*SELECTION*.

____________________

New Jersey Superior Court, Appellate Division

Decided: October 28, 1955.


Goldmann, Freund and Conford. The opinion of the court was delivered by Goldmann, S.j.a.d.


[37 NJSuper Page 544]

Plaintiffs appeal from a summary judgment entered by the Law Division without costs in favor of defendants. The judgment must be affirmed.

The original complaint contained a single count for relief. Venue was improperly laid in Monmouth County and the Newark premises involved incorrectly designated. Defendants moved for summary judgment and, in the alternative, for change of venue. By their answering affidavit plaintiffs admitted error in the complaint and orally sought leave to amend it to correct the address. Such leave was granted, as was the motion for change of venue; summary judgment was denied. Subsequently, plaintiffs served an amended complaint not only changing the address, but also adding

[37 NJSuper Page 545]

an additional count. Defendants' motion for summary judgment was addressed to this complaint.

We need not consider the first count which is based upon plaintiffs' lawful use and occupancy of the premises under an agreement with defendants. This allegation is demonstrably false because plaintiffs' own affidavit shows there was no such agreement with defendants, but rather that the corporate plaintiff had an informal arrangement with Shaw Blue Print Machine Co., Inc., the only lawful tenant, holding under a ten-year lease given by defendants, and a company known as Acme Reproduction and Drafting Supply Inc. It is not denied that the lease forbids any sublease or assignment. Plaintiffs therefore are either tenants at will or by sufferance, or merely trespassers, and have been denied access to the premises by the trustee of the Shaw company appointed August 30, 1954 by the United States District Court in corporate reorganization proceedings involving Shaw. It is unnecessary to deal further with the first count; if plaintiffs have any valid cause of action, defendants' affidavits demonstrate that they are proceeding against persons not responsible for the alleged harm.

____________________

*TASK INSTRUCTIONS*.
**a.** Set down the selection as it stands from "Decided: October 28, 1955." to "must be affirmed.", and nothing more.
**b.** Go on with the selection that begins "New Jersey Superior" from its last line.

*DATA PROVIDED*.
____________________

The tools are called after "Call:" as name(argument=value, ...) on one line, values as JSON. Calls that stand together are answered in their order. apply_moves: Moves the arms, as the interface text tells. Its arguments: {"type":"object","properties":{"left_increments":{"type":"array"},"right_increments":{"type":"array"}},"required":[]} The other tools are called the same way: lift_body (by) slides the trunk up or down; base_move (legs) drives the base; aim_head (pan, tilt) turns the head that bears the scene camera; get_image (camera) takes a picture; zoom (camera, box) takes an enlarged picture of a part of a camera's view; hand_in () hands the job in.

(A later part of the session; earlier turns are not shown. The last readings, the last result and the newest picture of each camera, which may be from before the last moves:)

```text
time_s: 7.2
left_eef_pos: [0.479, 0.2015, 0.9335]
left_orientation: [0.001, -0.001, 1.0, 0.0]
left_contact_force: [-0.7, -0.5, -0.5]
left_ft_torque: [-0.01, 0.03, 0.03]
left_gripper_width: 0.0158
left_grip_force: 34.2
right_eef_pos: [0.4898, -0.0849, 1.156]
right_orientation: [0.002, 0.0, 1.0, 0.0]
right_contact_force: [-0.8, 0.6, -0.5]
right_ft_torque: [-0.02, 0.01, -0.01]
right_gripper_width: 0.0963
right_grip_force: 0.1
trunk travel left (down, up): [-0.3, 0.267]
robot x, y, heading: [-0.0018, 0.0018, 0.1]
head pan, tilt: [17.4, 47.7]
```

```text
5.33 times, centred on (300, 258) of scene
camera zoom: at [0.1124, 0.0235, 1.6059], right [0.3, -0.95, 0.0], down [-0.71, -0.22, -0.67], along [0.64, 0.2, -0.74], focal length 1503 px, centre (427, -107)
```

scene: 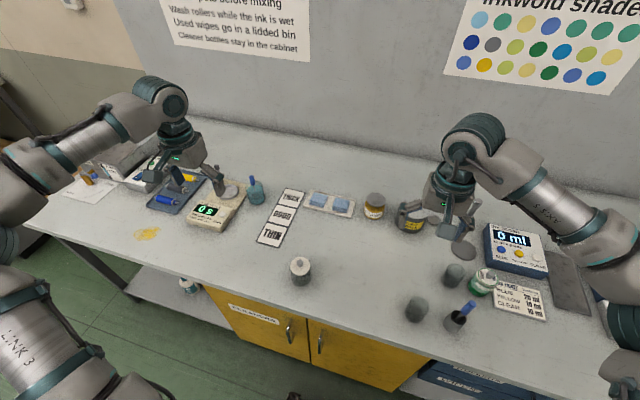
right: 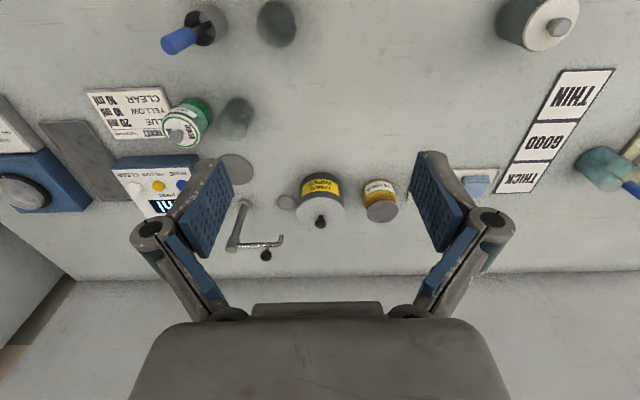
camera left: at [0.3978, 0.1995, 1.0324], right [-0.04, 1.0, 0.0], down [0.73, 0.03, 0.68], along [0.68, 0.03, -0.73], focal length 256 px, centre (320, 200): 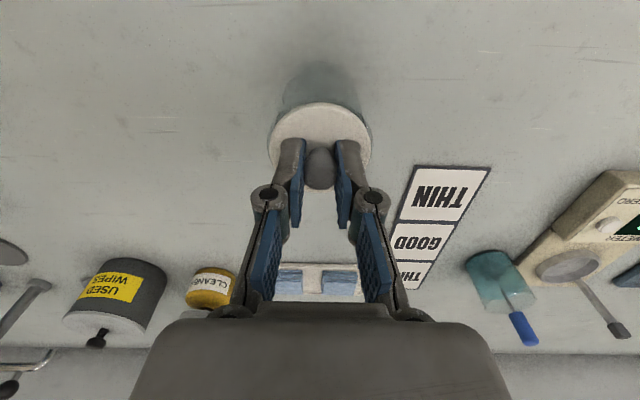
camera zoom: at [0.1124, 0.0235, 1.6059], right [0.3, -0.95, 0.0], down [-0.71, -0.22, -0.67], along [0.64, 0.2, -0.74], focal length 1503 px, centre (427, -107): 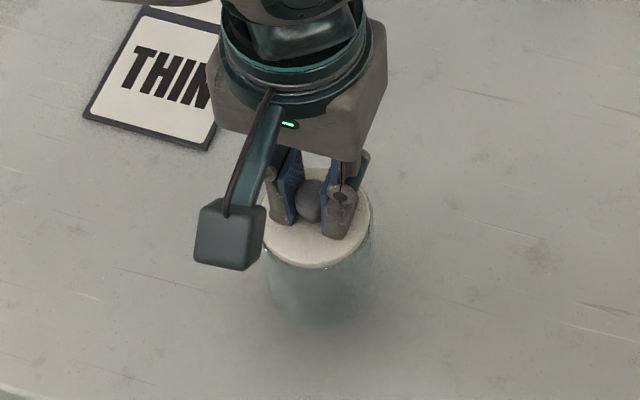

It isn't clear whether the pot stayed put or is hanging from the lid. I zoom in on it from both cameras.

____________________

*RESULTS OF THE EXERCISE*.
**a.**
Decided: October 28, 1955.


Goldmann, Freund and Conford. The opinion of the court was delivered by Goldmann, S.j.a.d.


[37 NJSuper Page 544]

Plaintiffs appeal from a summary judgment entered by the Law Division without costs in favor of defendants. The judgment must be affirmed.

**b.**
We proceed to analyze the second count of the complaint based upon malicious interference with plaintiffs' business. It first alleges that plaintiffs have been carrying on a gainful photo-reproduction business at the premises in question since November 15, 1952, during which time they lawfully used and occupied the premises. The complaint then states that on or about August 23, 1954 defendants "with intent to injure the plaintiffs in their business and deprive them of the passive [ sic ] enjoyment thereof and of the profits and advantages to be gained thereby, knowingly, willfully, unlawfully and maliciously interfered with the plaintiffs' business to such an extent that it came to an end and have since that date prevented the plaintiffs from making the profits which they would have received by the operation of their business."

If, by this all-inclusive statement, plaintiffs mean to say that interference with their business was the result of

[37 NJSuper Page 546]

their inability to enter the premises, then the count must fall since their inability to do so was occasioned by the act of some one other than defendants, viz. , the trustee in federal reorganization proceedings, so that plaintiffs have manifestly shown no right to continue to occupy the premises. A second construction of the allegation, and the one now urged by plaintiffs, is that the count sets up a distinct new cause of action apart from their inability to enter the premises.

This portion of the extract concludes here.